The Clubhouse redefines offsite meetings

Business people have relied on busy hotel lobbies and cafes for important off-site meetings for years. But the locations haven’t been ideal or provided the proper setting many have wanted. The Clubhouse is changing that.

Founder Adam Blaskey realised there was a need for central London high-quality meeting spaces and business service venues.

Drawing on his experience as a former banker and property developer, he opened The Clubhouse number one in 2012 in London’s upmarket Mayfair district. Some six years on, the company operates four sites across the capital.

A key element of The Clubhouse’s success has been its emphasis on providing the best service to their customers.

We really only have one aim, and that is to make our members – and their businesses – more successful.

To fuel his ambitions, Blaskey raised £3.5m of capital in 2017. It part-funded growth and he has an eye on the future through further funding rounds.

The Clubhouse today generates healthy revenue of £5.5m, and employs 30 people. It intends to grow in 2019 through expansion across London and overseas.


Renal services pioneered private kidney dialysis clinics

Stefano Ciampolini is an Italian self-proclaimed “serial entrepreneur” and has created the UK’s first privately operated kidney dialysis clinics. Even though the private healthcare sector in the UK has high barriers to entry.

When he founded Renal Services in 2007, Ciampolini mostly self-funded his pilot acquisition of a small dialysis company with clinics in Skegness and Portsmouth. After hiring a team of nurses and building operations, the company won a Portsmouth NHS Trust contract.

But the 2008 financial crisis created a significant fundraising crunch for entrepreneurs such as Ciampolini. That’s in part why Renal Service’s growth stalled for the next few years. But then in 2012 the tide started to turn.

Everything restarted, there was a wave of new contracts and the NHS realised they could not go it alone.

Ciampolini realised he needed an institutional investment to scale his business – he raised £3.1m of growth capital from BGF.

Renal Services is now generating £10m in revenue from its 12 clinics, with four more opening in 2018.


Lavanda improves short-term rentals

Lavanda has identified and penetrated a gap in the complex short-term residential rental market. The company connects landlords and homeowners, listing property lets on sites like Airbnb, without having to deal with cleaning or running the property themselves.

Co-founder and CEO Guy Westlake is mindful that short-term rentals play a key role in the UK real estate market.

Short-term rentals and homestays are essential in helping to solve the UK’s housing crisis.

One of Lavanda’s main ambitions is to create long-term ethical change in what can be seen as a flawed industry – to offset rental companies that have taken advantage of ambiguous regulations.

The company has taken charge on a campaign to educate all players on how to improve the industry in a “100% transparent and compliant manner”.

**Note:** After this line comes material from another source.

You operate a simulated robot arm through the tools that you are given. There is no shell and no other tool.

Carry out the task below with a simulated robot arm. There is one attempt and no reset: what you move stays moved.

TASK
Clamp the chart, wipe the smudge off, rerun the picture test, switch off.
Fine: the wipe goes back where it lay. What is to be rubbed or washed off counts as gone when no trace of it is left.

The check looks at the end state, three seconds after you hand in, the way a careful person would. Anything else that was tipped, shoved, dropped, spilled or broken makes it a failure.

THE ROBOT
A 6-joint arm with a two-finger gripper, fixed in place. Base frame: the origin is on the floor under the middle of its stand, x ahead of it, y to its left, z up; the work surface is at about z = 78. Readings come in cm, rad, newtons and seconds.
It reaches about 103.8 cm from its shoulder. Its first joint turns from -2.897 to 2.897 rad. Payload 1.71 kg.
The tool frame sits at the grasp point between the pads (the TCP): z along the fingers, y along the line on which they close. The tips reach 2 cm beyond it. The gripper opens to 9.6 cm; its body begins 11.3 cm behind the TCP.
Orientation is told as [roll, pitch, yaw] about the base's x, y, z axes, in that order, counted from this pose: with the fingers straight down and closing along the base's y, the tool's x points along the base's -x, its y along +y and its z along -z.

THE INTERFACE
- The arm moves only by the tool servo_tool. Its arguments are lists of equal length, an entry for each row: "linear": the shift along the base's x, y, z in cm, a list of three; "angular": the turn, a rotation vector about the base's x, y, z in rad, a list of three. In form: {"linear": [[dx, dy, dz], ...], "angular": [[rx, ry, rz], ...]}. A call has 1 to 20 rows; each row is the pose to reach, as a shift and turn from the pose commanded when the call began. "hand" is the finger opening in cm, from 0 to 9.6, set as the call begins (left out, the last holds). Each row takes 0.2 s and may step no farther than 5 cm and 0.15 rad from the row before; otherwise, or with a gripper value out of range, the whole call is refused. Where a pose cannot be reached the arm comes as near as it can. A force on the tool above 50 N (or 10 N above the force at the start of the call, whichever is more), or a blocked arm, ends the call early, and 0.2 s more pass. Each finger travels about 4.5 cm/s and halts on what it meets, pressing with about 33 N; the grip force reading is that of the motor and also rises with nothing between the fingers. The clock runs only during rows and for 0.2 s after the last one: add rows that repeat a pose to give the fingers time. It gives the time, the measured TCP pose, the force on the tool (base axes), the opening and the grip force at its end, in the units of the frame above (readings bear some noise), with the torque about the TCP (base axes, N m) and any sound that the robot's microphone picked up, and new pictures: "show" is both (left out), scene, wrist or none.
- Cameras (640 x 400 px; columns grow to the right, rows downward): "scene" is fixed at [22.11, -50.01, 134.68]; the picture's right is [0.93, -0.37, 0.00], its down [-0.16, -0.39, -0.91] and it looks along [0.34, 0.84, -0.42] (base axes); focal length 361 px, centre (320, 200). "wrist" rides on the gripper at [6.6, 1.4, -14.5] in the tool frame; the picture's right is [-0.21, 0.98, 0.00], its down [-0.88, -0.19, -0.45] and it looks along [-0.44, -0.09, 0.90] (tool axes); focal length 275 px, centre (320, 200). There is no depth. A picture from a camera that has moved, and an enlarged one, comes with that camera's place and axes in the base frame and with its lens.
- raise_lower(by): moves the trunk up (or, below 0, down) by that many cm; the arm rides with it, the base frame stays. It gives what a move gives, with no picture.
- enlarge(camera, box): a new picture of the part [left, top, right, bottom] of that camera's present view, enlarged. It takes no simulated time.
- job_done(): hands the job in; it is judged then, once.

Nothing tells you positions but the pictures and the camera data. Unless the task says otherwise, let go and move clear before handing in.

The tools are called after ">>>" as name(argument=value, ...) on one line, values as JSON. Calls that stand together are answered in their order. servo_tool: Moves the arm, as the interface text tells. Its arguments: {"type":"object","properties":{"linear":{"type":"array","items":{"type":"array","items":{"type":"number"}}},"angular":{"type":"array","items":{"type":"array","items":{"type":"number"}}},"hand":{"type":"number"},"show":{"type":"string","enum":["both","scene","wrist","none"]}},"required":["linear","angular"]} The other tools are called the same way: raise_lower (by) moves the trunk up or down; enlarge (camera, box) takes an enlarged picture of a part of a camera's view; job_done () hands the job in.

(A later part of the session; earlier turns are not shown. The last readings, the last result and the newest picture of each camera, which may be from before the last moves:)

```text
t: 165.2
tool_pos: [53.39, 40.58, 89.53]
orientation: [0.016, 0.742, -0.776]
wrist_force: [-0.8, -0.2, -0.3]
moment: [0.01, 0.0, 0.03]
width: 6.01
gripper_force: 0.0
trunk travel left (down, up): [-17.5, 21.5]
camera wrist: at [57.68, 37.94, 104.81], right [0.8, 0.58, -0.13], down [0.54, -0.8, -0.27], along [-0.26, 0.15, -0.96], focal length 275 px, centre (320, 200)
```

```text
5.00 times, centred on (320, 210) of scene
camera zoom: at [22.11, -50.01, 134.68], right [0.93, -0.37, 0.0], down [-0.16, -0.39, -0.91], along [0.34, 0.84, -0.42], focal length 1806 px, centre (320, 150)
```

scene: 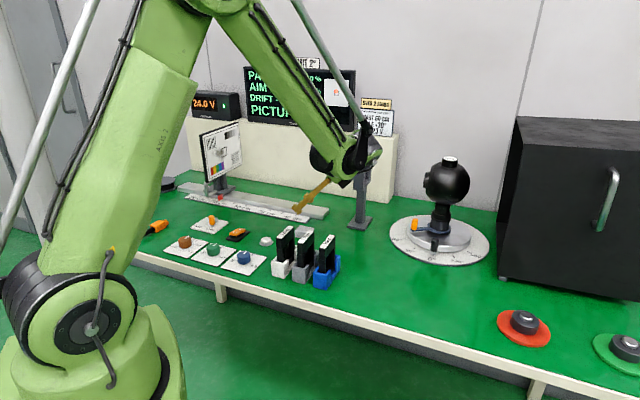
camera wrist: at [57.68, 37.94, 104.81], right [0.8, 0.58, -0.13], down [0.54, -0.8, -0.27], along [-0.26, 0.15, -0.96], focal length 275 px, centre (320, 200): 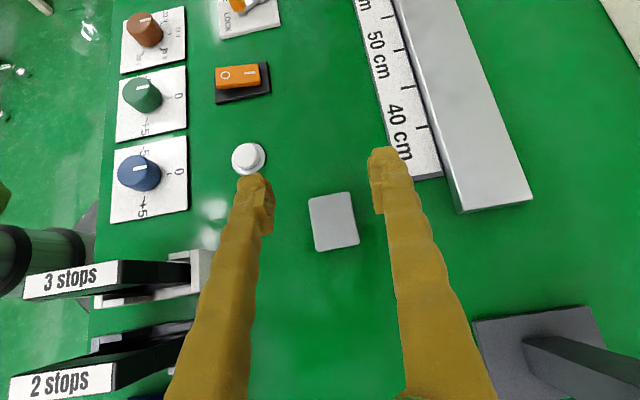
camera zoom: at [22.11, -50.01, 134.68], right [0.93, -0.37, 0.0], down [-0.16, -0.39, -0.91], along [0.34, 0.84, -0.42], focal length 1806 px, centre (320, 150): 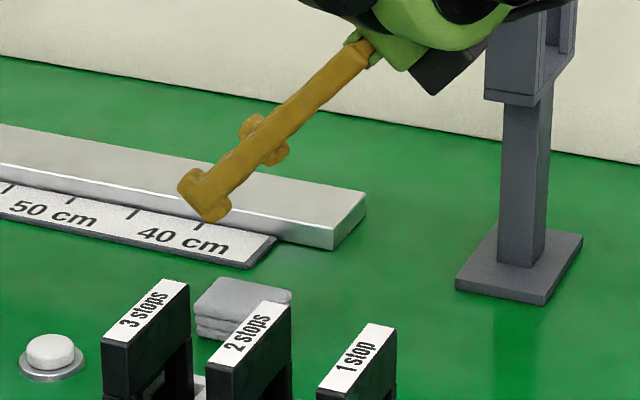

When it comes to raising financial capital, Westlake also takes an ethical approach. He would only accept backing from investors that shared his vision and values. And so far, Lavanda has raised over £2.5m in equity.

This investment has helped Lavanda scale its products and network, but the company isn’t done yet. To expand in the UK and abroad, Westlake is planning an additional £3.5m round of fundraising.